Excluding the Designated Hitter, we are now at the last matchup for position players. Just a quick update on spring training. Everything is going well so far, but Bobby Valentine and Varitek have been the hottest topics of conversation. I discussed my thoughts on Varitek in yesterday’s article: O Captain! My Captain! Varitek set to Retire Thursday. As far as Bobby V goes, it seems like there might be a year long bout between him and Terry. With Terry taking a role at ESPN, he is commenting and criticizing every single move by Bobby. Bobby isn’t cutting himself short in the media circle either though. He has been trying to ignite a fire into the Yankees-Sox rivalry ever since he took the job and I love it. I think the boneheads on our team need someone like Bobby to get them fired up and perform up to their abilities. It should be very interesting to see how the players react to his different coaching style this year.
Back to the rankings:
1. Jose Bautista, Blue Jays
2. Matt Joyce, Rays
3. Nick Swisher, Yankees
4. Nick Markakis, Orioles
5. Cody Ross/Ryan Sweeney, Red Sox
Jose Bautista is the real deal. He answered every question about whether he was a fluke in 2010 when he came back in 2011 with an even stronger campaign. Bautista has been in two consecutive All-Star games, received two consecutive Silver Slugger awards and he was 4th in the MVP vote 2010 and 3rd last year. With 97 HR’s in the last two years, Bautista’s power stroke will not be going anywhere, but I do see his .302 BA from last year dropping back down closer to his career norms. I’m expecting a .275/46/115 line for Bautista this year, which should keep him in the MVP race again this year.
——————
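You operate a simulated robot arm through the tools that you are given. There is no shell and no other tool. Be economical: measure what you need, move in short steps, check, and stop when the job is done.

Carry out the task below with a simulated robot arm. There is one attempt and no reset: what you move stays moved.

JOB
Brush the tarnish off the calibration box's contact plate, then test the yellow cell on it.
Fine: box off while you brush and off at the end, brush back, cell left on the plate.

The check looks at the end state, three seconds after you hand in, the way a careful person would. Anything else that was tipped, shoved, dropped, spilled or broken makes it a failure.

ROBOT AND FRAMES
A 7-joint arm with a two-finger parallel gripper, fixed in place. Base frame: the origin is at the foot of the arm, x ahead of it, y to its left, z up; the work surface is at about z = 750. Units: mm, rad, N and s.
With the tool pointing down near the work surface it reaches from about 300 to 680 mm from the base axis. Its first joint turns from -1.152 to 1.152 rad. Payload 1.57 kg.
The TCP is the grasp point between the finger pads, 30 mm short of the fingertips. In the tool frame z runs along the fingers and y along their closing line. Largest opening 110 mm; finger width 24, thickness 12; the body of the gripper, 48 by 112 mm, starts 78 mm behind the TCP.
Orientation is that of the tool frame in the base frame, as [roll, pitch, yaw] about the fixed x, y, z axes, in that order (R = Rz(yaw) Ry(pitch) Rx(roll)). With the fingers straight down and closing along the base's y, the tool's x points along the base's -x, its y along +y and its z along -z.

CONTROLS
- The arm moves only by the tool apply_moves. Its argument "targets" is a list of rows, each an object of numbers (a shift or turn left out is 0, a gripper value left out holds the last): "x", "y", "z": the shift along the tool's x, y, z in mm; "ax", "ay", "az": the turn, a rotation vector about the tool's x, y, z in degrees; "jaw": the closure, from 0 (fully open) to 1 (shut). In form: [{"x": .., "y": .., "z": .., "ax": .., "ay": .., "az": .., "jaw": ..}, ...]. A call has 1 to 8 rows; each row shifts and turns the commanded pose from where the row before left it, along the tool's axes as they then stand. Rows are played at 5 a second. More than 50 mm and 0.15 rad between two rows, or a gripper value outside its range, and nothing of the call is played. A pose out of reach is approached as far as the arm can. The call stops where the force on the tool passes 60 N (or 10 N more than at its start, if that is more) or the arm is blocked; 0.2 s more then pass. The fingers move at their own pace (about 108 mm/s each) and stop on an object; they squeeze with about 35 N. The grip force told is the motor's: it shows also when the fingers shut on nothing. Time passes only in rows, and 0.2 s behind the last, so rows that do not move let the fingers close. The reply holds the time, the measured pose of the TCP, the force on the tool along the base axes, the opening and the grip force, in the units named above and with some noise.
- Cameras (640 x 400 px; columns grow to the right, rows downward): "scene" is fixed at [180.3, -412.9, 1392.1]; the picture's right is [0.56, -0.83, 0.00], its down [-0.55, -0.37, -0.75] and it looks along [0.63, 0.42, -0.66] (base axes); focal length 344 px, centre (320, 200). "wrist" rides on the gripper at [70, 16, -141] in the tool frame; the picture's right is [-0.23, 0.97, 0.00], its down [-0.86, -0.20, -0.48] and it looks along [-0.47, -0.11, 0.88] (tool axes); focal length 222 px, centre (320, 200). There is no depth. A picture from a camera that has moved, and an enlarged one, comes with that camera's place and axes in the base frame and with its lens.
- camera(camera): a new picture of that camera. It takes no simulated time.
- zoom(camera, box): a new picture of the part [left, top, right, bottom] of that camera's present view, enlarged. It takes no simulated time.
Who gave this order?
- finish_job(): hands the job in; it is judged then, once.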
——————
Next up is 27 year old Matt Joyce for the Rays. Although Joyce cannot hit lefthanders at all (.217 BA last year, .196 Career), he responded very well to his first season in which he received regular playing time. The Rays also have the luxury of using Ben Zobrist to fill in for Joyce against lefty’s, so that he doesn’t hurt their lineup. Joyce brings good power to the plate for the Rays (19 HR’s in 462 AB’s), but also displayed solid baserunning skills last year (13 SB’s, 1 CS). He also maintained a good average and had a great OBP. His overall ability gave him the edge over the older Markakis and Swisher.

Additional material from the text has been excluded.